Welcome to BC – Go big or stay home

I have lived in BC for more than 10 years now and I have noticed an interesting trend. It seems that whatever happens in BC is always bigger or worse or has a much larger than the rest of the country. Take for example the recent riots when Vancouver lost the Stanley Cup. In Toronto, they have a riot over globalization and the G-8 and here in BC it is over hockey. And it was a bad riot as riots go.

Now we have another example. All over the country, rivers are flowing at higher levels than normal. There has been rampant flooding in Quebec, Manitoba and Saskatchewan. Flooding would have been boring so instead what do we get? We get transformer towers that are in the Fraser River[1] crashing down and causing power lines to come down across two of the busiest highways in the province!

One really has to wonder why anyone thought it would be a good idea to put power lines across a highway. But then again, those towers have stood for 55 years why would they come down now? Well, apparently, the high water flows over a longer period[2] caused the base of the tower to ‘scour.’[3] When one tower fell, it pulled the electrical lines taut over the whole section. Apparently, BC Hydro was able to ‘de-electrify’ the lines so that there was no danger.

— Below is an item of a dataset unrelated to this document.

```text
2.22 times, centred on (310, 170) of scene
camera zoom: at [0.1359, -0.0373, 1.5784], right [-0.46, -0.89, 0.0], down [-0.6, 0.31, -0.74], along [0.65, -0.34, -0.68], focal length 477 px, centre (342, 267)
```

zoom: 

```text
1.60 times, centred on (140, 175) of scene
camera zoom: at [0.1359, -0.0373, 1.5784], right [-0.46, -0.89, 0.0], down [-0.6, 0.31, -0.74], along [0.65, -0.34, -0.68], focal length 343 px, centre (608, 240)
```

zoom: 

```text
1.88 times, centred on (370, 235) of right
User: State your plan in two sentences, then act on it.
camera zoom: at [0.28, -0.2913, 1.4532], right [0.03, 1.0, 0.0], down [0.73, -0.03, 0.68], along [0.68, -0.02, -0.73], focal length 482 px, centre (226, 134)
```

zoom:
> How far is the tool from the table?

In the middle of the night, all of the local officials gathered in the parking lot of Home Depot[4] in Coquitlam. Here they decided what they were going to do after the initial road closure. For the benefit of my non-Lower Mainland Readers, Highway 1 and the Lougheed[5] are the only routes into Vancouver. Metro Vancouver is a string of municipalities on either side of these roads. In the morning, everyone tries to get into Vancouver and the opposite at the end of the day.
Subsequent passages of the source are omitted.